* **Task**:
Copy all the data exactly, except the pictures.
◆ ◆ ◆ ◆ ◆ ◆ ◆
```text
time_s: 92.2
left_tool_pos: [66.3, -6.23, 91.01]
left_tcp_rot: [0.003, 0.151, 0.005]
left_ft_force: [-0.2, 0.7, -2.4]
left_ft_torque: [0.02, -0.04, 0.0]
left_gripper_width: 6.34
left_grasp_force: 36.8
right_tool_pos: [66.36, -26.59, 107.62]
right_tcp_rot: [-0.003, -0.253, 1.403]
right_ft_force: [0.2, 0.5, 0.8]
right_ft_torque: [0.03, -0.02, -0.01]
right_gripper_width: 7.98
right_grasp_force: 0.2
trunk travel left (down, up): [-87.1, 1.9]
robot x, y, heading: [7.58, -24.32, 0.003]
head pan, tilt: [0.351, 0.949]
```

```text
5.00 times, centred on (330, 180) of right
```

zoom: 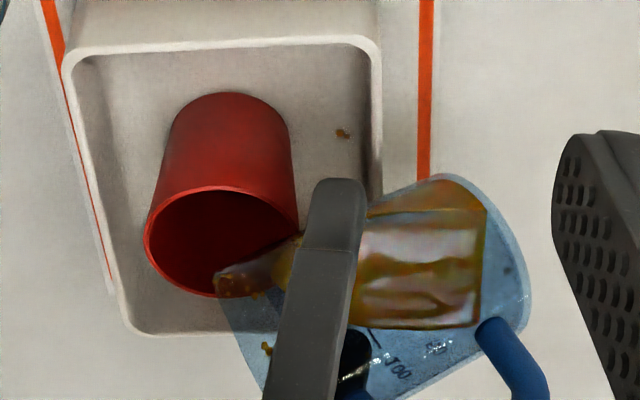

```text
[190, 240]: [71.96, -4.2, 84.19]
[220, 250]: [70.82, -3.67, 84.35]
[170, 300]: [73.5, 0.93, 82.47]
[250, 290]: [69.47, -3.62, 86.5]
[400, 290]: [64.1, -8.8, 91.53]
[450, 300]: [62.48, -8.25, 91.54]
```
◆ ◆ ◆ ◆ ◆ ◆ ◆
* **Complete response**:
```text
time_s: 92.2
left_tool_pos: [66.3, -6.23, 91.01]
left_tcp_rot: [0.003, 0.151, 0.005]
left_ft_force: [-0.2, 0.7, -2.4]
left_ft_torque: [0.02, -0.04, 0.0]
left_gripper_width: 6.34
left_grasp_force: 36.8
right_tool_pos: [66.36, -26.59, 107.62]
right_tcp_rot: [-0.003, -0.253, 1.403]
right_ft_force: [0.2, 0.5, 0.8]
right_ft_torque: [0.03, -0.02, -0.01]
right_gripper_width: 7.98
right_grasp_force: 0.2
trunk travel left (down, up): [-87.1, 1.9]
robot x, y, heading: [7.58, -24.32, 0.003]
head pan, tilt: [0.351, 0.949]
```

```text
5.00 times, centred on (330, 180) of right
```

zoom: 

```text
[190, 240]: [71.96, -4.2, 84.19]
[220, 250]: [70.82, -3.67, 84.35]
[170, 300]: [73.5, 0.93, 82.47]
[250, 290]: [69.47, -3.62, 86.5]
[400, 290]: [64.1, -8.8, 91.53]
[450, 300]: [62.48, -8.25, 91.54]
```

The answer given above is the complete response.